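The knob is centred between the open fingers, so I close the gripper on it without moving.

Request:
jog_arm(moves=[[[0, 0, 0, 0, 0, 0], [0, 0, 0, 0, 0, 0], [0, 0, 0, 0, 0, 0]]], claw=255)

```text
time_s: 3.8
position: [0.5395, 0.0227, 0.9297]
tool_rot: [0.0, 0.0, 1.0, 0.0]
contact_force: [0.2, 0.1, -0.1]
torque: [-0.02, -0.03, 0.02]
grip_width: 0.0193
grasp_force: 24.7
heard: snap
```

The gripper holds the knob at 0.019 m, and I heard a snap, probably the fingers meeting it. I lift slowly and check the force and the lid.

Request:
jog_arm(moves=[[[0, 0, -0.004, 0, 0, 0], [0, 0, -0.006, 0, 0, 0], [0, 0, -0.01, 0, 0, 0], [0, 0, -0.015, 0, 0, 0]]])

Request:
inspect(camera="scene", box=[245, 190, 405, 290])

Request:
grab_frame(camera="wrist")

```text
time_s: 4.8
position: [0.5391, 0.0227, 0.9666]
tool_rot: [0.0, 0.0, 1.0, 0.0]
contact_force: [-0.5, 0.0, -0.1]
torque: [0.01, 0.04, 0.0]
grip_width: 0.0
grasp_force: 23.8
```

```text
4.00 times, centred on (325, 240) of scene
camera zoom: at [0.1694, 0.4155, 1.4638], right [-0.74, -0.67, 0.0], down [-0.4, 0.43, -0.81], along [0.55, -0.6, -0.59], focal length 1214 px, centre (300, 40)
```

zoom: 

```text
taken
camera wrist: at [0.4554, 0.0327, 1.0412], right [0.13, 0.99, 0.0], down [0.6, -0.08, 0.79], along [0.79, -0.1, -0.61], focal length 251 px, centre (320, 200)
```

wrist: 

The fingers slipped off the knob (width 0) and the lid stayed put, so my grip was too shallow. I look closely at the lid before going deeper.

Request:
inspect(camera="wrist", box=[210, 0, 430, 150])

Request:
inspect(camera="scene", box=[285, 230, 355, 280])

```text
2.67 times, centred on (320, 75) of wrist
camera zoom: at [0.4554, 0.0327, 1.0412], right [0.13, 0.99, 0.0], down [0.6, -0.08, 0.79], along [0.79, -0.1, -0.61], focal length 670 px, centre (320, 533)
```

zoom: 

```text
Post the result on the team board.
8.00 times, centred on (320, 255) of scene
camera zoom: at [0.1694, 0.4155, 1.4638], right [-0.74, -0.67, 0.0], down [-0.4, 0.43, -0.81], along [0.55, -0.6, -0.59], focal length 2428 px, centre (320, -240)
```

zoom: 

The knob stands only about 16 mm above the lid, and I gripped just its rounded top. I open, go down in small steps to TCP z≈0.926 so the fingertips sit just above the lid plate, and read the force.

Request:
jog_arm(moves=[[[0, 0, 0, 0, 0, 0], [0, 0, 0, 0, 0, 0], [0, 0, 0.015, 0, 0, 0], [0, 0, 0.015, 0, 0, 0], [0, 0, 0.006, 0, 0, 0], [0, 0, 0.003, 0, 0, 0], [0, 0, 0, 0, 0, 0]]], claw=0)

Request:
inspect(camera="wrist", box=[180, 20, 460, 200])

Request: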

-=-=-=-=-

## [Given request]
Only a number is wanted: how many lines contain the word "position"?

## [Final result]
2